In spite of this cover art, Casper rarely wore clothing.

Now, it is probably obvious that there are many ways that Harvey Comics influenced me as a storyteller later in life. It goes without saying that my dedication to childish humor in stories derives from this comic-book source. The cuteness of characters is another necessity of comic storytelling gleaned from these ripe fields of baby faces. And stories advanced by magical means and absurd sidetracks also come from here. But did you ever notice that Casper and the other ghosts all perform in the nude? Yes, I think my childhood longing to be a nudist began with Casper’s naked adventures. But unlike Casper, my urges along those lines were suppressed and repressed by parents and society as a whole. So watching Casper and Spooky and Pearl (Spooky’s goilfriend) romp naked through comic book hijinks were a sublimated substitution for that childhood desire. (Sure, none of them had genitals, but it wasn’t about that.)

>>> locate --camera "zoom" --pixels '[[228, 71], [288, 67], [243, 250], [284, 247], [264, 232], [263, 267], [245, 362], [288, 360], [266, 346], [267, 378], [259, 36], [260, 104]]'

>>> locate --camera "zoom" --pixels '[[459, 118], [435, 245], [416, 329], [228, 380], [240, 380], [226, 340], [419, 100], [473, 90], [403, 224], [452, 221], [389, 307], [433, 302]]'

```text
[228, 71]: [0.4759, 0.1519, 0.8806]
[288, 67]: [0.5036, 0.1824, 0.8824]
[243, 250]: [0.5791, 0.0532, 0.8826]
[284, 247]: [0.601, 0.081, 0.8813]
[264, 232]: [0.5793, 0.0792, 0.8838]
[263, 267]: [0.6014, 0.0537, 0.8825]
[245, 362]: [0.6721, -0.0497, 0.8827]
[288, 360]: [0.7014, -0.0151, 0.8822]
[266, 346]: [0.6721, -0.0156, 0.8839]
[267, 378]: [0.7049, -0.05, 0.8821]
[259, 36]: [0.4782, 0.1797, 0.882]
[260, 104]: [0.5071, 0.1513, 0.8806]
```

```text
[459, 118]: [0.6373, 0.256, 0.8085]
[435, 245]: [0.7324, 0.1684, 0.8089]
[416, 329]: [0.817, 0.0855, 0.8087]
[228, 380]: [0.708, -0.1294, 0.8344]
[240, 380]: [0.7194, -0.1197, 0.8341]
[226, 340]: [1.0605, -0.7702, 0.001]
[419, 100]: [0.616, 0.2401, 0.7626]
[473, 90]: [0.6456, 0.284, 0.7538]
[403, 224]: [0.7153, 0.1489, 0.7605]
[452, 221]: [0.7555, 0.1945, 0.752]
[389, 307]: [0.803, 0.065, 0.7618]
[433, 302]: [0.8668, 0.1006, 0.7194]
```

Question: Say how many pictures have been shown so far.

…………………………………………….Of course, there were many other Harvey characters to enjoy that actually did wear clothes. I was particularly fond of Hot Stuff because he made such an art out of burning things and being a bad kid and roasting the backsides of fools and hypocrites with his trident. And he only ever wore a fireproof diaper, so he was almost a nudist too.

There were many other characters licensed by Harvey as well, including Felix the Cat, Little Audrey, Baby Huey, and the characters from Walter Lance Studios like Woody Woodpecker, Andy Panda, and Chilly Willy.

Dell would later take over the comic book rights to Walter Lantz Studios creations.

So, now you know the true story of how my innocent childhood was warped and woven and corrupted by the characters of Harvey Comics.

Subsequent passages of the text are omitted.